===== Given text

July 11, 2013

I'm a Loser...and a Winner

Remember the song "I'm a Loser, Baby" by Beck? I used to love that song, listening to it in the car, the sunroof open, ruffling my much shorter hair.

I'm a loser, baby.

My pants are looser. Because of this, the hems fall over my feet, and onto the floor. I had a sense that I was shrinking, getting shorter.

A neighbor asked if I was on a diet. I wasn't sure how to respond, because I think the word diet means suffering. It's no accident that it starts with D-I-E.

After a week of online Boot Camp, I persist. I do not rock every workout. I skip a day or two. It's about progress, not perfection.

And for someone who was getting zero exercise - this someone who is carrying around an enormous amount of extra weight - even completing fifteen minutes of a workout is progress.

==========

## Written problem 1:
Give the stretch of the given text that starts with "I'm a loser, baby." and ends with "shrinking, getting shorter.", unchanged.
## Written problem 2:
Continue the given text from where it stops.

===== Available data

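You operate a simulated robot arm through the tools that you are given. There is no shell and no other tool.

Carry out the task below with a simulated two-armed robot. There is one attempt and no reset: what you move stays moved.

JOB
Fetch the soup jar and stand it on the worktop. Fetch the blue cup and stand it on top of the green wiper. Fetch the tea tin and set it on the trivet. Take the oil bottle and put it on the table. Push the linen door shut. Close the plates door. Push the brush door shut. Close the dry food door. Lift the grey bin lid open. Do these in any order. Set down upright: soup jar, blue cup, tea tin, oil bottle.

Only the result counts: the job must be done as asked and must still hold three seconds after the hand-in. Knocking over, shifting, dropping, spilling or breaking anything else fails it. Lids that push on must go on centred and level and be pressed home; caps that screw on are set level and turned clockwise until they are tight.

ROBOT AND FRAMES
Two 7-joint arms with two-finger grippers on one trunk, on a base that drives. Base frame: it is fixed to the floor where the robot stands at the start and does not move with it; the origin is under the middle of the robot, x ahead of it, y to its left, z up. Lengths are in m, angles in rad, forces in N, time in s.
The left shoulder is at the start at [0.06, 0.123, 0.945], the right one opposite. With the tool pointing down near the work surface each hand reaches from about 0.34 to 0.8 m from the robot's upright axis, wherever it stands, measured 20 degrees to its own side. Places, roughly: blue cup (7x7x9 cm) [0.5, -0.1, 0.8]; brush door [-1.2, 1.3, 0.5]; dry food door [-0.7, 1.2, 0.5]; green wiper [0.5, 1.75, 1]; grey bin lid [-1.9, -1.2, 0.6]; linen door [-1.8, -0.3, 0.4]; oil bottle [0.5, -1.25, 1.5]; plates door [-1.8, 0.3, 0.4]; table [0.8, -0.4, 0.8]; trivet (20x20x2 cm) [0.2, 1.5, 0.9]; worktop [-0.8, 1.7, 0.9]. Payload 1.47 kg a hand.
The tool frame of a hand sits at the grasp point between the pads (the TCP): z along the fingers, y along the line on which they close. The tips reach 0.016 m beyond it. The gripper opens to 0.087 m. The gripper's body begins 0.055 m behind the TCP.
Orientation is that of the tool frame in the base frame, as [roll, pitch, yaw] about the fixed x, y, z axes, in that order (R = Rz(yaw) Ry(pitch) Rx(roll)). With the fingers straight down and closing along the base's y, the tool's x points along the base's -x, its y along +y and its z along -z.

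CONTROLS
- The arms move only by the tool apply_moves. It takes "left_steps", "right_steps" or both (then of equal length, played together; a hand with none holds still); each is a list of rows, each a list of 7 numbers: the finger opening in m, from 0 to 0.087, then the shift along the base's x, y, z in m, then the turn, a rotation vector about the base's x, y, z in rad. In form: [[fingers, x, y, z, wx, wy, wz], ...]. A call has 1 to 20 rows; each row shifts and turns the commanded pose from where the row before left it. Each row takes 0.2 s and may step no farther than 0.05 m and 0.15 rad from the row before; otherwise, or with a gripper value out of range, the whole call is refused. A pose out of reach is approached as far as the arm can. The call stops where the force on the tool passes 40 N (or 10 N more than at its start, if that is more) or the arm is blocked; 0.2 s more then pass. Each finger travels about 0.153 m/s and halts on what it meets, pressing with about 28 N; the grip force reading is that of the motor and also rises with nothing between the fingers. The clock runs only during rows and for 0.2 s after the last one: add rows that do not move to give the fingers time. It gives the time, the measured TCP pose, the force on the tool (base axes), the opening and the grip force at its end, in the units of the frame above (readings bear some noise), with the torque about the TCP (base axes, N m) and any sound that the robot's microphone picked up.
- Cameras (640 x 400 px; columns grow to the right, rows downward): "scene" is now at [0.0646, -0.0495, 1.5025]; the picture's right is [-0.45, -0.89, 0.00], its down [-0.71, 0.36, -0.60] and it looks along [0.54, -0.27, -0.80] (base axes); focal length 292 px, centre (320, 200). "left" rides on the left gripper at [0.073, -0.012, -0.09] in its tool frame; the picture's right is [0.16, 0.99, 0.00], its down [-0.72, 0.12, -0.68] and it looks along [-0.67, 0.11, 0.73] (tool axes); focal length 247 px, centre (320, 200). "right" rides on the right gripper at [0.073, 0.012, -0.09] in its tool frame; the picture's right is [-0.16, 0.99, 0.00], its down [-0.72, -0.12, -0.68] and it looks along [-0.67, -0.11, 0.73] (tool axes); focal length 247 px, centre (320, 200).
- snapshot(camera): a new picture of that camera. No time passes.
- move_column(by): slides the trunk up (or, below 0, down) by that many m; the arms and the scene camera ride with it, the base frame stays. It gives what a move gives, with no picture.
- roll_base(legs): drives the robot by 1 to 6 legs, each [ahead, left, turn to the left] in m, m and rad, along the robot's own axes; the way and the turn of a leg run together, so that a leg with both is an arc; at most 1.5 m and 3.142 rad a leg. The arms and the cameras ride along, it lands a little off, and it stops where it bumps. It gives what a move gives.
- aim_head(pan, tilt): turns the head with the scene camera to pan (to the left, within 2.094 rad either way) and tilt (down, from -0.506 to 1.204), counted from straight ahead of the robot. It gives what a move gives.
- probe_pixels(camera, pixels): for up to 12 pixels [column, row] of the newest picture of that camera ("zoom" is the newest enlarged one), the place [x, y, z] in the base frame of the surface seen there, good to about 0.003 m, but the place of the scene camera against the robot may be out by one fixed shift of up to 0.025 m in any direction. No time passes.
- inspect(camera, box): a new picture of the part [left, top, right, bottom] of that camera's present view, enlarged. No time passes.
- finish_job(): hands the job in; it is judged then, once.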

==========

## Final answer 1:
I'm a loser, baby.

My pants are looser. Because of this, the hems fall over my feet, and onto the floor. I had a sense that I was shrinking, getting shorter.

## Final answer 2:
I have not weighed myself - we don't have a scale, so I have no numbers. I can judge by the fit of my clothes, and the slow shrinking of my boobage (they're always the first to go. I may miss the "girls" - or not).

I am eating healthier, and staying positive. The voice in my head is offering encouragement, and I keep on striving...not for perfection, that's above my pay grade.

We're eating vegetables like they were going out of style. Roasted asparagus with mushrooms and a lemon butter sauce, and zucchini, yellow squash, onions and tomatoes layered and baked. Green beans with shallots and walnuts that are so good it could make me weep with joy.

I drink so much water, I think I slosh when I walk. And I include bathroom trips as part of my exercise plan.

I am striving for better health, increased energy, and the ability to be more physically active.

I remain positive; The Mister does not. He walks into the room, "Have you done your exercise?" There is judgment in his voice, and 'I knew you couldn't do it' in his expression. 

I realize he is a font of negativity (about many subjects), and it makes me sad - for him. And a bit sad for me, because I'd like to think that my spouse would be my biggest fan.

I seem to like me better than he does...even though I'm a loser.

I'm a winner, too.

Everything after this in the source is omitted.